**Objective:** Copy all lines below exactly as written. Leave pictures out.

**Data shown:**

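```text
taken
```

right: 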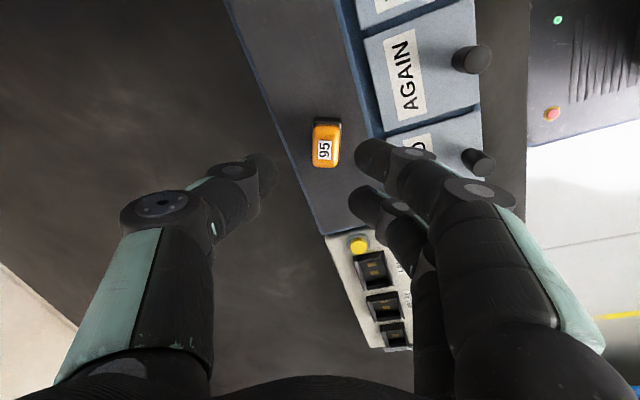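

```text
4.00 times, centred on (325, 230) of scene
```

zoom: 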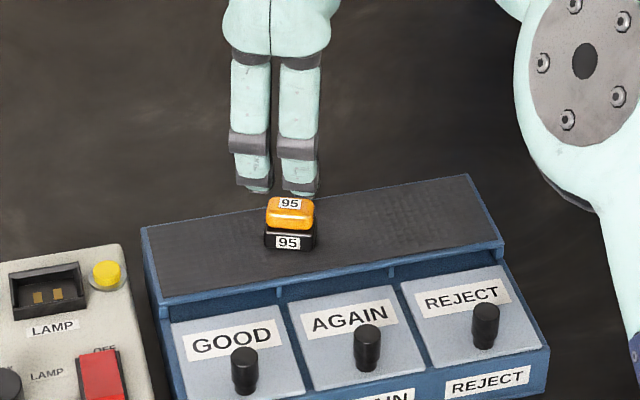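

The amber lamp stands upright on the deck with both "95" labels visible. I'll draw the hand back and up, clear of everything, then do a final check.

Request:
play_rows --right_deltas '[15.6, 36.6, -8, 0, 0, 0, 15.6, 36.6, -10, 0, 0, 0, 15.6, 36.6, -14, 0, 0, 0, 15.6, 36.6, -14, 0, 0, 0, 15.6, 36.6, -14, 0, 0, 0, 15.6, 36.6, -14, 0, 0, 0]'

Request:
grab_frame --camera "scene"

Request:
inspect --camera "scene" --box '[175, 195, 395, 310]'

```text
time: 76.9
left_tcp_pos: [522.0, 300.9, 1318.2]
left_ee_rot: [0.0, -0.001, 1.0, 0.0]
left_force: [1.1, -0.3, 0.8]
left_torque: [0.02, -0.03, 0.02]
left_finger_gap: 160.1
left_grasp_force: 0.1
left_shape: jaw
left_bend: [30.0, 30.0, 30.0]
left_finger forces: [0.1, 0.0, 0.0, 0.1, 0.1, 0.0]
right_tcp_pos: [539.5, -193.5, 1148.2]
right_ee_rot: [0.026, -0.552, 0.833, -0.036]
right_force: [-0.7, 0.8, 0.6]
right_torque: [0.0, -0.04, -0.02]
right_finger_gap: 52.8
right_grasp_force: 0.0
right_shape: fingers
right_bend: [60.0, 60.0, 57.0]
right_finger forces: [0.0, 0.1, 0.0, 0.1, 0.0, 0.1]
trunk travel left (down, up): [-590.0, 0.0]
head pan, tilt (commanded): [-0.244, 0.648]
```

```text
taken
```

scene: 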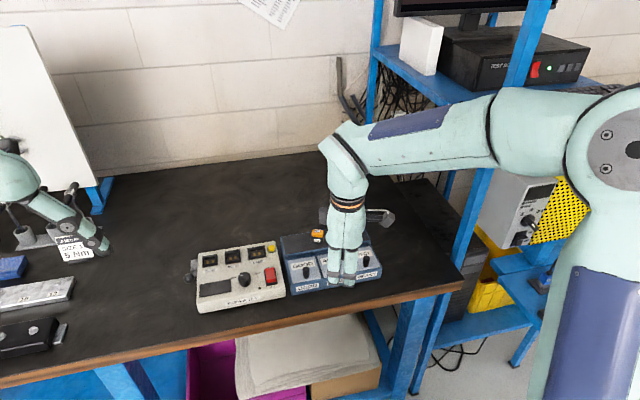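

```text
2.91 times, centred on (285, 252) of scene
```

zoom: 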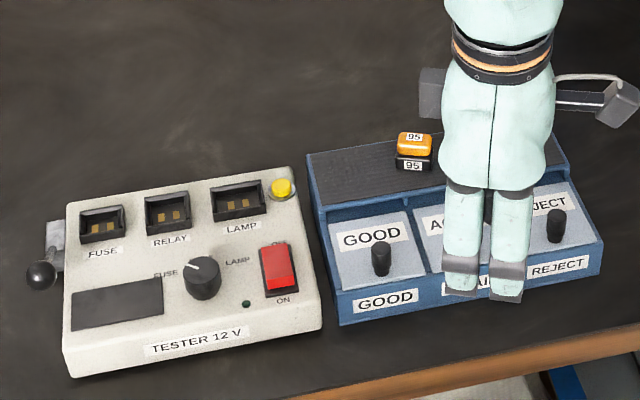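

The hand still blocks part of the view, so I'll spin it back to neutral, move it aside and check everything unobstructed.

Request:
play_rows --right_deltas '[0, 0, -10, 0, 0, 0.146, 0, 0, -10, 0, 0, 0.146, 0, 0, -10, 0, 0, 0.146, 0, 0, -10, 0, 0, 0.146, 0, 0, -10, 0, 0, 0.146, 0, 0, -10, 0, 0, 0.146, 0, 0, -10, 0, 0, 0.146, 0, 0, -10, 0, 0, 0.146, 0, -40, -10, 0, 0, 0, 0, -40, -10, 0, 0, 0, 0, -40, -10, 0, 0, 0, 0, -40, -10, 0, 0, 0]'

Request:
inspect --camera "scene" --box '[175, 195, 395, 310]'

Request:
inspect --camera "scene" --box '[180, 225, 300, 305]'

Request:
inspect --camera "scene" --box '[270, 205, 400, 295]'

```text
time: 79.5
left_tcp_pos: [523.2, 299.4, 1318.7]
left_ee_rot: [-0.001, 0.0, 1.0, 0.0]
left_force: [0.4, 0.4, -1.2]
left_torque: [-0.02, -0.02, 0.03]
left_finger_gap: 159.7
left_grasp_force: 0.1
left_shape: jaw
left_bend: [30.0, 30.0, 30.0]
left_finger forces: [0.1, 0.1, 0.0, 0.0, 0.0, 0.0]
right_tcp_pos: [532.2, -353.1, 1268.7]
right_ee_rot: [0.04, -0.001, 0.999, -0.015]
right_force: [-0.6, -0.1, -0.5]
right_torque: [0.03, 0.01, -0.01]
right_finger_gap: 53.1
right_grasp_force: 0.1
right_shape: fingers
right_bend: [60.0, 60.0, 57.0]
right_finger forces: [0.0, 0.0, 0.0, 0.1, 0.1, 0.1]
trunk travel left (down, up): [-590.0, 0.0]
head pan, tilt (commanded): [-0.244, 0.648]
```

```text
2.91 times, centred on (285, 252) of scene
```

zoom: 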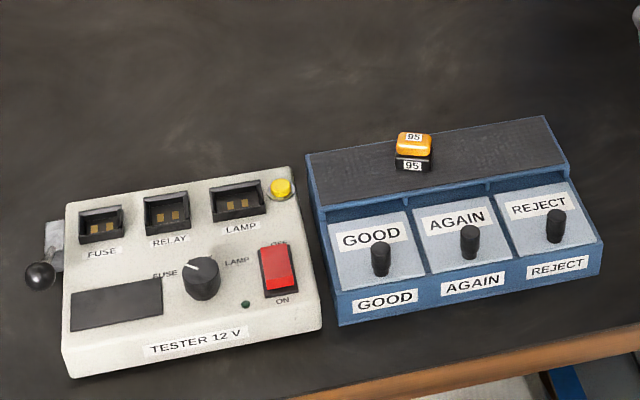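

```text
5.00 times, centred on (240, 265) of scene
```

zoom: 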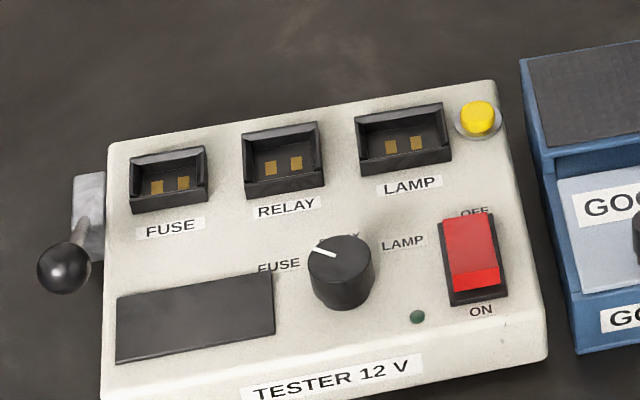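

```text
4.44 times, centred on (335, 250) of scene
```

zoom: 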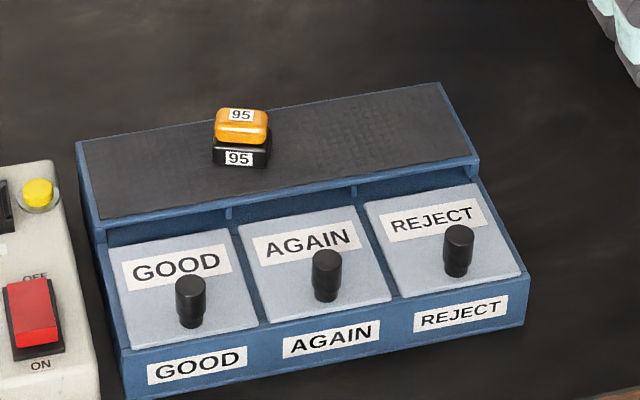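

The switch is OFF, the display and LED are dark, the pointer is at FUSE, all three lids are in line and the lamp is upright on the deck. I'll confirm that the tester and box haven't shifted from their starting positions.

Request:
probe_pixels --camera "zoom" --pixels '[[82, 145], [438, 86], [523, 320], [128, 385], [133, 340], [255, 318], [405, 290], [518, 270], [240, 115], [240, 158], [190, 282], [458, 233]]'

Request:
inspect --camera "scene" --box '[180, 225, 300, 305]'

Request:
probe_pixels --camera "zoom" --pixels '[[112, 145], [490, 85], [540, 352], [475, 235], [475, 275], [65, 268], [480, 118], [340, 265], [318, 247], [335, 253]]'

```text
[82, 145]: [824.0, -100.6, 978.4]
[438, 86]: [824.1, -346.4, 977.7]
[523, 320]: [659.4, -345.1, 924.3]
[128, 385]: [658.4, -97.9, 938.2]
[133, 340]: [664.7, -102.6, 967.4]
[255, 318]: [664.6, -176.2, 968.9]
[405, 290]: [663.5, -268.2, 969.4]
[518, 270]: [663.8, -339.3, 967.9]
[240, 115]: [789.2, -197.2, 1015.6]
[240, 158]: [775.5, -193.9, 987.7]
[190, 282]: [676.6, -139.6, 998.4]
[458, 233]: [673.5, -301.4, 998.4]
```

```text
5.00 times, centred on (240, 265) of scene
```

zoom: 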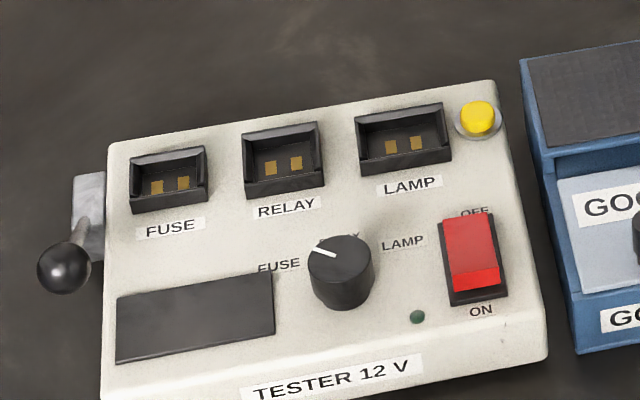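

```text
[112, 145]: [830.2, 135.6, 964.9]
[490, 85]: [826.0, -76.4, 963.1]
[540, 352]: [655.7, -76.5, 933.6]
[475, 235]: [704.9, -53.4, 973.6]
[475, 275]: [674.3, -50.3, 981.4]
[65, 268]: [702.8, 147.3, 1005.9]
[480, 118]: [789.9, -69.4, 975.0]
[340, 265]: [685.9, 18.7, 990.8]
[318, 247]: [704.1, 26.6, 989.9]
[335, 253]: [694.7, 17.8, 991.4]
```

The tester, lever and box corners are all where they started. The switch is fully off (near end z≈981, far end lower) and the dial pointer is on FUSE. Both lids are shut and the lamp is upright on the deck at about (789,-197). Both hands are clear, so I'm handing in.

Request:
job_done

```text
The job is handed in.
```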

**Solved problem:**
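```text
taken
```

right: 

```text
4.00 times, centred on (325, 230) of scene
```

zoom: 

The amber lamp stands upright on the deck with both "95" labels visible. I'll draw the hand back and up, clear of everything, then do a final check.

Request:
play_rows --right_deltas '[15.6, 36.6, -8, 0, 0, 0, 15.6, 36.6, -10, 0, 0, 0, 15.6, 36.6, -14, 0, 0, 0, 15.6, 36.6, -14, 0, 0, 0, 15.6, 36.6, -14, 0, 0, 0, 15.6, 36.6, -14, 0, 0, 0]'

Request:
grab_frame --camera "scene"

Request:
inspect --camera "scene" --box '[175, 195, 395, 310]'

```text
time: 76.9
left_tcp_pos: [522.0, 300.9, 1318.2]
left_ee_rot: [0.0, -0.001, 1.0, 0.0]
left_force: [1.1, -0.3, 0.8]
left_torque: [0.02, -0.03, 0.02]
left_finger_gap: 160.1
left_grasp_force: 0.1
left_shape: jaw
left_bend: [30.0, 30.0, 30.0]
left_finger forces: [0.1, 0.0, 0.0, 0.1, 0.1, 0.0]
right_tcp_pos: [539.5, -193.5, 1148.2]
right_ee_rot: [0.026, -0.552, 0.833, -0.036]
right_force: [-0.7, 0.8, 0.6]
right_torque: [0.0, -0.04, -0.02]
right_finger_gap: 52.8
right_grasp_force: 0.0
right_shape: fingers
right_bend: [60.0, 60.0, 57.0]
right_finger forces: [0.0, 0.1, 0.0, 0.1, 0.0, 0.1]
trunk travel left (down, up): [-590.0, 0.0]
head pan, tilt (commanded): [-0.244, 0.648]
```

```text
taken
```

scene: 

```text
2.91 times, centred on (285, 252) of scene
```

zoom: 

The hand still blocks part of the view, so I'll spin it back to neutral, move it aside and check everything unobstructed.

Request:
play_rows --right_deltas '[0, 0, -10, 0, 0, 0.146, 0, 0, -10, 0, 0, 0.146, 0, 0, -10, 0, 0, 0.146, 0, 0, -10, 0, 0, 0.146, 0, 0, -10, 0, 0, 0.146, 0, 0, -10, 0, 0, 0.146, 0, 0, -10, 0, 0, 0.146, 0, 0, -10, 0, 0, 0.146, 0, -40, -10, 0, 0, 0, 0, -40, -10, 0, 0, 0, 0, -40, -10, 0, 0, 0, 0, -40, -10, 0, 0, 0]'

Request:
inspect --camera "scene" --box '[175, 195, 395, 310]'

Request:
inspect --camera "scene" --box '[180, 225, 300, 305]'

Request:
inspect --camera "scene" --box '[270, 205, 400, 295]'

```text
time: 79.5
left_tcp_pos: [523.2, 299.4, 1318.7]
left_ee_rot: [-0.001, 0.0, 1.0, 0.0]
left_force: [0.4, 0.4, -1.2]
left_torque: [-0.02, -0.02, 0.03]
left_finger_gap: 159.7
left_grasp_force: 0.1
left_shape: jaw
left_bend: [30.0, 30.0, 30.0]
left_finger forces: [0.1, 0.1, 0.0, 0.0, 0.0, 0.0]
right_tcp_pos: [532.2, -353.1, 1268.7]
right_ee_rot: [0.04, -0.001, 0.999, -0.015]
right_force: [-0.6, -0.1, -0.5]
right_torque: [0.03, 0.01, -0.01]
right_finger_gap: 53.1
right_grasp_force: 0.1
right_shape: fingers
right_bend: [60.0, 60.0, 57.0]
right_finger forces: [0.0, 0.0, 0.0, 0.1, 0.1, 0.1]
trunk travel left (down, up): [-590.0, 0.0]
head pan, tilt (commanded): [-0.244, 0.648]
```

```text
2.91 times, centred on (285, 252) of scene
```

zoom: 

```text
5.00 times, centred on (240, 265) of scene
```

zoom: 

```text
4.44 times, centred on (335, 250) of scene
```

zoom: 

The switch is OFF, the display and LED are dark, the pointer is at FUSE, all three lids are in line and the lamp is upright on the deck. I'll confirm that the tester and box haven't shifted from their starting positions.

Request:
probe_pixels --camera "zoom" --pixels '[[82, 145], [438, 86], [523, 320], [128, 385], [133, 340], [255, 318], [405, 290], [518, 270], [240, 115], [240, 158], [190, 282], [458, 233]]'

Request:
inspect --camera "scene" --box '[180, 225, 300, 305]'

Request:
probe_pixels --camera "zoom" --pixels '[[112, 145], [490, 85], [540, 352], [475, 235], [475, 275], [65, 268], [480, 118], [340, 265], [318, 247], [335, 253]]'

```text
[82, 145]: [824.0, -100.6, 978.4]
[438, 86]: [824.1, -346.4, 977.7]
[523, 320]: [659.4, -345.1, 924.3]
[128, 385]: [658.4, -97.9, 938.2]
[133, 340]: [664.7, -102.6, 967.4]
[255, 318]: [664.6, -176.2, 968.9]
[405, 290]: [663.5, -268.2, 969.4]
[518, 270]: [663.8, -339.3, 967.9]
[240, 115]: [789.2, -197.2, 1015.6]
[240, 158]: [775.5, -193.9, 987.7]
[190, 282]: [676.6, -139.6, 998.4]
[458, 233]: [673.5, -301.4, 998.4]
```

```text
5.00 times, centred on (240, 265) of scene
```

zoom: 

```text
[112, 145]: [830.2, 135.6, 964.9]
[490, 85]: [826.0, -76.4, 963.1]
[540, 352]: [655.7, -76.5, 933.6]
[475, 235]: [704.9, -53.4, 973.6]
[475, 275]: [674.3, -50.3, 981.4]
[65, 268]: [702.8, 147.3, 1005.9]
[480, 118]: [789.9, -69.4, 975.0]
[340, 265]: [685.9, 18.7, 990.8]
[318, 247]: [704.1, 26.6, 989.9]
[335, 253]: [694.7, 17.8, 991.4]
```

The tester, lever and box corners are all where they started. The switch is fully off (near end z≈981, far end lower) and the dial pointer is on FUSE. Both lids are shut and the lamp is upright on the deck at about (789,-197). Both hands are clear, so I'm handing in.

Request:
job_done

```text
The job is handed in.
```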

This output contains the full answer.